Task objective => Search the data for the word "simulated" and copy every line that contains it.

## Start Data entries

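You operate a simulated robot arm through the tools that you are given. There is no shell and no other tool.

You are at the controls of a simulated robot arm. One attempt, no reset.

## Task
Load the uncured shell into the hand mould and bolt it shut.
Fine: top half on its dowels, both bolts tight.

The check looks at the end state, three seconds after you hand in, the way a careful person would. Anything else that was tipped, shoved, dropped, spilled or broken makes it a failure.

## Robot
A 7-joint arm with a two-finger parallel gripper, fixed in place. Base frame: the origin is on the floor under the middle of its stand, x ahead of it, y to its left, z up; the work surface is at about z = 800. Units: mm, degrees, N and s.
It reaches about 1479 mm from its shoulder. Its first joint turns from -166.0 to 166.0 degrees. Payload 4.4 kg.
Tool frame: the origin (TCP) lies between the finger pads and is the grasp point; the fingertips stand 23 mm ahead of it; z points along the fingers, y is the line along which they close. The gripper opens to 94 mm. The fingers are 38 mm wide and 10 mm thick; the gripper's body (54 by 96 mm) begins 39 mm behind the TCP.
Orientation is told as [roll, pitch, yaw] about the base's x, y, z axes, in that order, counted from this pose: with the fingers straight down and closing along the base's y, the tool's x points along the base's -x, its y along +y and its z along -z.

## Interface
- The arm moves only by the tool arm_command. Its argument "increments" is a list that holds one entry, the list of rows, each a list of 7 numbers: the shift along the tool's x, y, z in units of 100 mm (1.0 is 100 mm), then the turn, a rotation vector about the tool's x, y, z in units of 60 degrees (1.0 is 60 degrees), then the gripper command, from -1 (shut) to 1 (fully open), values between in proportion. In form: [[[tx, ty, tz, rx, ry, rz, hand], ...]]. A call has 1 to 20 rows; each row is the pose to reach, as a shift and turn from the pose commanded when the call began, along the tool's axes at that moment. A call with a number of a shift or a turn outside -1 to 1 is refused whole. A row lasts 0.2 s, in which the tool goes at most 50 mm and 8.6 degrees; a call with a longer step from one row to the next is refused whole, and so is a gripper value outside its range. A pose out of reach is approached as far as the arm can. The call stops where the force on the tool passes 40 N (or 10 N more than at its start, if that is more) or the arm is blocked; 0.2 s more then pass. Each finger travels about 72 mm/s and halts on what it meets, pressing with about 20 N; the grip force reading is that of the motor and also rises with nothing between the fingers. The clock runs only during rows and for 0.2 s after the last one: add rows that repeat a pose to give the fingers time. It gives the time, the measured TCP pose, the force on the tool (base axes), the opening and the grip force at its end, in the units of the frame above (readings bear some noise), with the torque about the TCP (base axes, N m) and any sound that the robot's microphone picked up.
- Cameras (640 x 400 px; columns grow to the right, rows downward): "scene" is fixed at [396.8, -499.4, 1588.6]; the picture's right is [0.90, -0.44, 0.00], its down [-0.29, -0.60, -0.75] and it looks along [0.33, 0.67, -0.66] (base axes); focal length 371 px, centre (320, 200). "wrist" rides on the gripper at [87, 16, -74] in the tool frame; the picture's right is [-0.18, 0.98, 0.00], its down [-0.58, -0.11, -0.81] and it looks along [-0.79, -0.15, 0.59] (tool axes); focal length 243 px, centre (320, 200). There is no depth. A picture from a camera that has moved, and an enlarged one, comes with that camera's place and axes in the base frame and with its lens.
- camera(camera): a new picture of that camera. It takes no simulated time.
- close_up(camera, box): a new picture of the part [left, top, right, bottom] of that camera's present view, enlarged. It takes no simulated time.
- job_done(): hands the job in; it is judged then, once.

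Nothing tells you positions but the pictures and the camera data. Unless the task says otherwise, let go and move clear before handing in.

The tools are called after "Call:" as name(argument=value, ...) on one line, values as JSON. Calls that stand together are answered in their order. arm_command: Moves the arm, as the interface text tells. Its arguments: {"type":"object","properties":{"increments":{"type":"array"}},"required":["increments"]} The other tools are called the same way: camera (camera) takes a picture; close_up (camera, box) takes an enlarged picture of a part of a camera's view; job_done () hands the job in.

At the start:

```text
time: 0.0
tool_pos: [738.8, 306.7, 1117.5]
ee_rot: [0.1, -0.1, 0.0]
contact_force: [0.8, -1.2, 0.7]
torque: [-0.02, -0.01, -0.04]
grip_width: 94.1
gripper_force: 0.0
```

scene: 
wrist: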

## End Data entries
## Start Data entries

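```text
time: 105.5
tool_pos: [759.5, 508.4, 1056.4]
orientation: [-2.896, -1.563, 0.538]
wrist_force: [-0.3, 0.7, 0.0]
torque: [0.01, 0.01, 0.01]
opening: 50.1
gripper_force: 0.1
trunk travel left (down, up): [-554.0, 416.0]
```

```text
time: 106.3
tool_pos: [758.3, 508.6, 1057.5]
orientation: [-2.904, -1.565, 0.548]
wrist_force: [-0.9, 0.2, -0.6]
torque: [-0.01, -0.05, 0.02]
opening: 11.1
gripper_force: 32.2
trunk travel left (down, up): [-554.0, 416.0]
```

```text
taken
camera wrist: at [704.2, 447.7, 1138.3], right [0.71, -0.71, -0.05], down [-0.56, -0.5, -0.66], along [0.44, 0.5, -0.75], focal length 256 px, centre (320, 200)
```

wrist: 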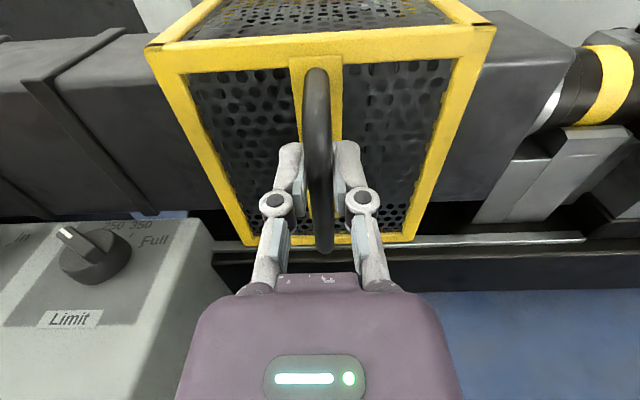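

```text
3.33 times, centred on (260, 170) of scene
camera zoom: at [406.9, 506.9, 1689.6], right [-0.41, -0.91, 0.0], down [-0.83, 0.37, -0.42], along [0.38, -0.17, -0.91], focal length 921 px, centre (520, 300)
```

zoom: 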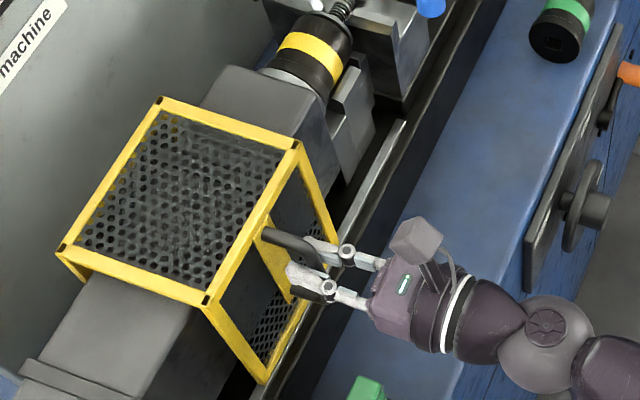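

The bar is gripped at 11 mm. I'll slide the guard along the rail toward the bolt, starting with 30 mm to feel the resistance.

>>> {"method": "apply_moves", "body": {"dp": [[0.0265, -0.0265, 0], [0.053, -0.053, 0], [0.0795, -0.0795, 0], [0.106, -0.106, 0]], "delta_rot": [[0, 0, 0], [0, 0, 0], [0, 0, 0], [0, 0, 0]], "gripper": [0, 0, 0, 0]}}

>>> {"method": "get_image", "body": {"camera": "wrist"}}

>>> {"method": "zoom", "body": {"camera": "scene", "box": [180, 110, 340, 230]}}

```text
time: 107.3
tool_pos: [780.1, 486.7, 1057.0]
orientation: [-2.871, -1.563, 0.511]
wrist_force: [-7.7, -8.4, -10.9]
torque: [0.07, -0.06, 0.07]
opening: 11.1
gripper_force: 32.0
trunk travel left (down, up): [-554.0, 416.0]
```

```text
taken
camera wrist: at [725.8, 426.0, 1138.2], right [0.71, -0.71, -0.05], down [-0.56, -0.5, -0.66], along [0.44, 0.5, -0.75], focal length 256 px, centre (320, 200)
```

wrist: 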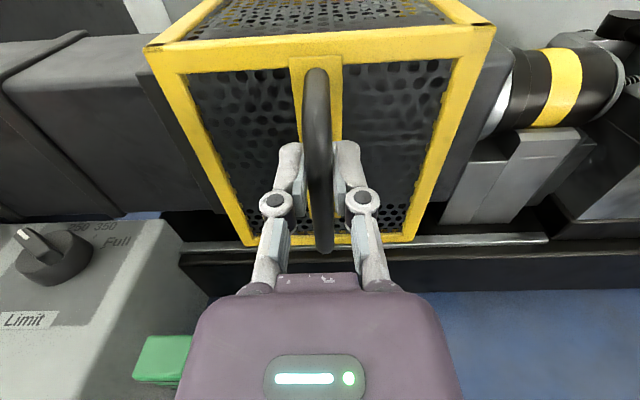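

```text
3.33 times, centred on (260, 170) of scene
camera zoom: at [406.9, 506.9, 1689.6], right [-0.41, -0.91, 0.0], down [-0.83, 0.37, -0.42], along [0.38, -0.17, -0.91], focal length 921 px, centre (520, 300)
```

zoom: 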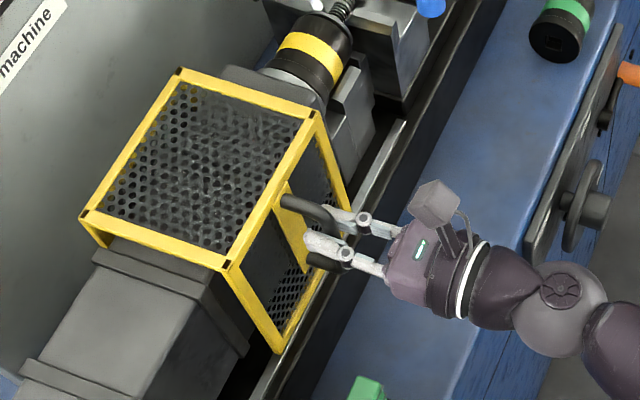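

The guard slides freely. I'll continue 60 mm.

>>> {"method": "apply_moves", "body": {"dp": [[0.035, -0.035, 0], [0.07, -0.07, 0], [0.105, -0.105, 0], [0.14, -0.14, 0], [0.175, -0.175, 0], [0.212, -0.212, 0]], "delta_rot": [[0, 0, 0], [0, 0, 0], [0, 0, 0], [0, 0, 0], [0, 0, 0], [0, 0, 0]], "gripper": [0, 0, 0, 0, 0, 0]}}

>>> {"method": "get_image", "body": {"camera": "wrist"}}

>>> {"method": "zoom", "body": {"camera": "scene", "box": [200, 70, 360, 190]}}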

## End Data entries

The output =>
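You operate a simulated robot arm through the tools that you are given. There is no shell and no other tool.
You are at the controls of a simulated robot arm. One attempt, no reset.
- camera(camera): a new picture of that camera. It takes no simulated time.
- close_up(camera, box): a new picture of the part [left, top, right, bottom] of that camera's present view, enlarged. It takes no simulated time.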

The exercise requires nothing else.